Background: Affective disorders present an important clinical challenge in multiple sclerosis (MS). Due to prohibitive sample size requirements, population-based studies have not yet provided an adequate description of the underlying epidemiology of this association.
Objective: To describe the epidemiology of affective disorders in MS in a general population sample.
Methods: The study presented here accessed administrative data from a universal healthcare insurance plan in the Canadian province of Alberta. Physician billing data recorded in the Alberta Health Care Insurance Plan was used to identify members of the population ≥15 years of age with and without MS. Crude and stratified estimates of the association between affective disorders and MS were made. Logistic regression analysis was used to evaluate statistical interactions and to provide adjusted estimates of the association.

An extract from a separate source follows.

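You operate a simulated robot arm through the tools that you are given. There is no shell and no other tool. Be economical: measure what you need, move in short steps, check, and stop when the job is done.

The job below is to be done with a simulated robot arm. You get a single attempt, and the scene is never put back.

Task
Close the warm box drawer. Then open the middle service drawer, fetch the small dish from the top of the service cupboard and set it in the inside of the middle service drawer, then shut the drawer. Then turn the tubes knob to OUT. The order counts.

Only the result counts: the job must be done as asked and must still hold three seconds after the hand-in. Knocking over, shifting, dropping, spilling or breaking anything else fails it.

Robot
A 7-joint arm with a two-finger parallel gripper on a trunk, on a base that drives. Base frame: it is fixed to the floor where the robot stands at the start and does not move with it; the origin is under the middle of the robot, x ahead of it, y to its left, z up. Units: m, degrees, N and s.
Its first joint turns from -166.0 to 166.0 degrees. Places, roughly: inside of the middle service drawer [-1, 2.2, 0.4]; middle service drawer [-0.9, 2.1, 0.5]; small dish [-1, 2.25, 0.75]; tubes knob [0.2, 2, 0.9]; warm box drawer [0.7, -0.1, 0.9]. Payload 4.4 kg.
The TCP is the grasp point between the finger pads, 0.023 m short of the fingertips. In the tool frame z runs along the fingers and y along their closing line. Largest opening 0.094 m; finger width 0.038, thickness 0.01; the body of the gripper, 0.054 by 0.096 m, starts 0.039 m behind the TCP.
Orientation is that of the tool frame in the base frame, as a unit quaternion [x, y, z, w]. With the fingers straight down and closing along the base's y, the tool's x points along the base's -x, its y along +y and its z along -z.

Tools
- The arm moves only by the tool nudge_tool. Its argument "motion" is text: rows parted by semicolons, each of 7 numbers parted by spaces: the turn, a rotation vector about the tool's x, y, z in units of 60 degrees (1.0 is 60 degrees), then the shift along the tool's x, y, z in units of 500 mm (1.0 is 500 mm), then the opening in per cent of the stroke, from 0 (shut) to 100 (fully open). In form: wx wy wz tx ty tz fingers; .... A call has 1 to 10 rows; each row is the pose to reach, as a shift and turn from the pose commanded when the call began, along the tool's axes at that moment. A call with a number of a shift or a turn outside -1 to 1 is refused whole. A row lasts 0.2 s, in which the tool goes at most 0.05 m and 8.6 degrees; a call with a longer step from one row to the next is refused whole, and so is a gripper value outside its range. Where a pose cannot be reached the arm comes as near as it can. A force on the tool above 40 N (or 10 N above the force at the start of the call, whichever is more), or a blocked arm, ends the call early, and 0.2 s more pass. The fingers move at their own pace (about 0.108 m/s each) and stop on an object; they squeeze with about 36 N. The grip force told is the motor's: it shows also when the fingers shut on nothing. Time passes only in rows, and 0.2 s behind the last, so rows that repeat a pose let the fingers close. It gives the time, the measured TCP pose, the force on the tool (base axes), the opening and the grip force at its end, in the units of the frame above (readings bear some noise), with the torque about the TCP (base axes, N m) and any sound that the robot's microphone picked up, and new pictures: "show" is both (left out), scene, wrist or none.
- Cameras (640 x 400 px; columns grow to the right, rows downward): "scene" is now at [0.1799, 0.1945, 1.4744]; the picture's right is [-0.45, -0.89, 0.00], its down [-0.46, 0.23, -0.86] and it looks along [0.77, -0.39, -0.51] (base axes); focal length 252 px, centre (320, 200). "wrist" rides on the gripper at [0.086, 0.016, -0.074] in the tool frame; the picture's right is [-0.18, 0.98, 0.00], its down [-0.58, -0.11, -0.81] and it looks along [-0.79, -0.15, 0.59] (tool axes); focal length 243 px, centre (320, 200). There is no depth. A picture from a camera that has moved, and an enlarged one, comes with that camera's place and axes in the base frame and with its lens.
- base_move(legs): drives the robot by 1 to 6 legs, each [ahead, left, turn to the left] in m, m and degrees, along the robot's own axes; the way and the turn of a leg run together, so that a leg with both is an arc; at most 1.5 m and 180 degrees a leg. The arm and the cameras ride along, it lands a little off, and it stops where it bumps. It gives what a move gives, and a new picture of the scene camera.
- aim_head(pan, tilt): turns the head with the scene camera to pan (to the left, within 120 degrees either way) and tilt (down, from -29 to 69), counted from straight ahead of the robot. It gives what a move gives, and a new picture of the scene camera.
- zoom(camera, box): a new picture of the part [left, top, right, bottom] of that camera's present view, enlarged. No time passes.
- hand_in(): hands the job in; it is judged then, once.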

Results: The estimated prevalence of MS in the population within the targeted age range (2.3 million individuals) was 386/100,000 and that of affective disorders was 7.7%. As expected, an association between MS and affective disorders was identified (crude relative prevalence: 2.2). The association varied in strength over age-sex categories. Although the prevalence of affective disorder was higher in women with MS than men with MS, the association of MS with affective disorders was stronger in men. The strength of association declined with age in both men and women. Affective disorder prevalence in people with MS becomes similar to that of the general population in older age groups.
Conclusion: Affective disorders occur with an increased frequency in MS. This is true in men and women and across all relevant age groups, although the association gets weaker with advancing age. Higher frequencies of affective disorder occur in women with MS than in men with MS. The frequency of affective disorder in people with MS is highest in the 25–44 age group, and declines in older age categories.